Not long ago I had the pleasure of creating the Town’s Urban Design Manual (UDM). I was inspired by Christopher Alexander’s Pattern Language and chose to change the way I conducting my planning work. It represented a watershed of creativity in my practice, both in process and product. In the end, this project had a number of ground-breaking elements: first design manual to be adopted as law (not guidelines) in Ontario; first in North America to include natural playground design standards for neighbourhoods; first in Region to use social media engagement strategy; first performance based urban design standards in the region; et cetera. The result of implementing the UDM is a development review process that is highly streamlined and effective, with better projects that are human-centered in their design. Overall, being more in my work resulted in a less expensive process that is creating a more livable community.

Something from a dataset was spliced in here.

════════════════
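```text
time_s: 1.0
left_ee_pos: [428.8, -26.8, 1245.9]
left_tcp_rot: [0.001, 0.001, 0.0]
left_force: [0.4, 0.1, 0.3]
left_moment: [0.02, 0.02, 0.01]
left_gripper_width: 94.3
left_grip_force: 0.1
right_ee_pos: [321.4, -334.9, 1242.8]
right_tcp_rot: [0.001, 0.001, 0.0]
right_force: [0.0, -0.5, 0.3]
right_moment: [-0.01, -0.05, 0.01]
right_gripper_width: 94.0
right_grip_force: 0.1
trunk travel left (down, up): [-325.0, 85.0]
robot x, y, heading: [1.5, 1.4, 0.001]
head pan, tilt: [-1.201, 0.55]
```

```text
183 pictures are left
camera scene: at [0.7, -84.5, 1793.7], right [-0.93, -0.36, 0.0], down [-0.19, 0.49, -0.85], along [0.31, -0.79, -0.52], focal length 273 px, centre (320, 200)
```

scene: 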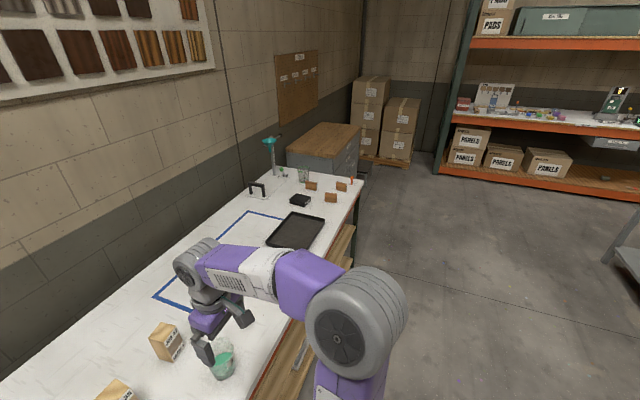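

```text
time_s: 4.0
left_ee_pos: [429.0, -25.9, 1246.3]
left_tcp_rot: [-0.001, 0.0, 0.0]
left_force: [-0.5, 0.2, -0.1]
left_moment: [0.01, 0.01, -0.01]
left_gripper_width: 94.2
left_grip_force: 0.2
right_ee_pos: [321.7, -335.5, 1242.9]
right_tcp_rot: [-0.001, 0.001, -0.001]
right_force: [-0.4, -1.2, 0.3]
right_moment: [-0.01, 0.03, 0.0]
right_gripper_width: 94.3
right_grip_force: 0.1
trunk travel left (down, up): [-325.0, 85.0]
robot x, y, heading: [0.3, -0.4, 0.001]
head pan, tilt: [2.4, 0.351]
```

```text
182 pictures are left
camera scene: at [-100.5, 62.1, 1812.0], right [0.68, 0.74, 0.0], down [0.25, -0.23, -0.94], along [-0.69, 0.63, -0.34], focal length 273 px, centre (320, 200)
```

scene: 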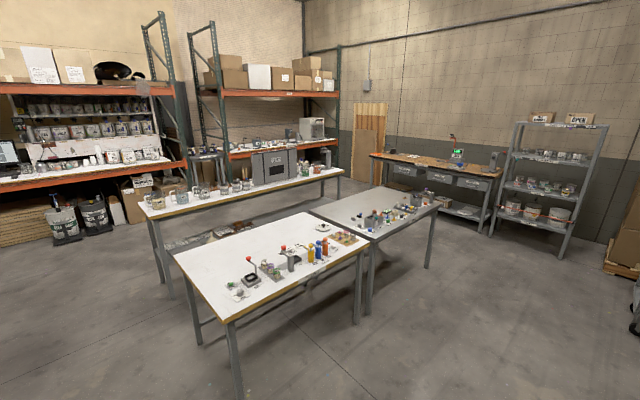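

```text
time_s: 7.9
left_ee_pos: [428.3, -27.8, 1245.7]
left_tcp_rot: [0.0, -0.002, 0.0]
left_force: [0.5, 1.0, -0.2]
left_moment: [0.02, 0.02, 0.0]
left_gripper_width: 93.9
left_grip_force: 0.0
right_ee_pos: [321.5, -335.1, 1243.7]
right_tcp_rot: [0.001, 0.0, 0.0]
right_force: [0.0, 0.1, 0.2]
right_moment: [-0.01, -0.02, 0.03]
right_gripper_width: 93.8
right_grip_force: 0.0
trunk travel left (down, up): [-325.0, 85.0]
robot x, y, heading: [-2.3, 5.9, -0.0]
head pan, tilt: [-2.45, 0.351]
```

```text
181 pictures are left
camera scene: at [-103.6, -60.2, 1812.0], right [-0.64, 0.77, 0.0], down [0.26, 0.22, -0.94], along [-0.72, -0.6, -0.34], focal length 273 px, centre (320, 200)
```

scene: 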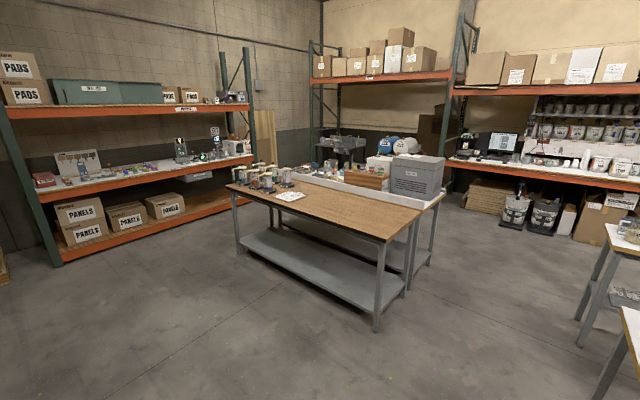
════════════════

I chose to take this shift in perspective into my next major project; developing the Active Transportation Plan for the Town. In this case, my direct inspiration(s) came from three specific sources: Strong Towns; Dan Burden of the Walkable and Livable Communities Institute; and Peter Kenyon from the "Bank of I.D.E.A.S." in Australia. I took these influences and mixed and molded them into a cohesive strategy for Collingwood and its citizens that concentrates on: leveraging community assets; facilitating citizen engagement; and focusing on practical solutions. I asked a single question to guide my planning work for this project: “What do we need to do for our community’s future; to be successful, complete, inspired, healthy, and vibrant?”. Not your typical transportation planning question, but the result is also not your typical active transportation plan. The following outlines some aspects of the ATP that may be helpful to others taking on similar important work of building livable towns and cities.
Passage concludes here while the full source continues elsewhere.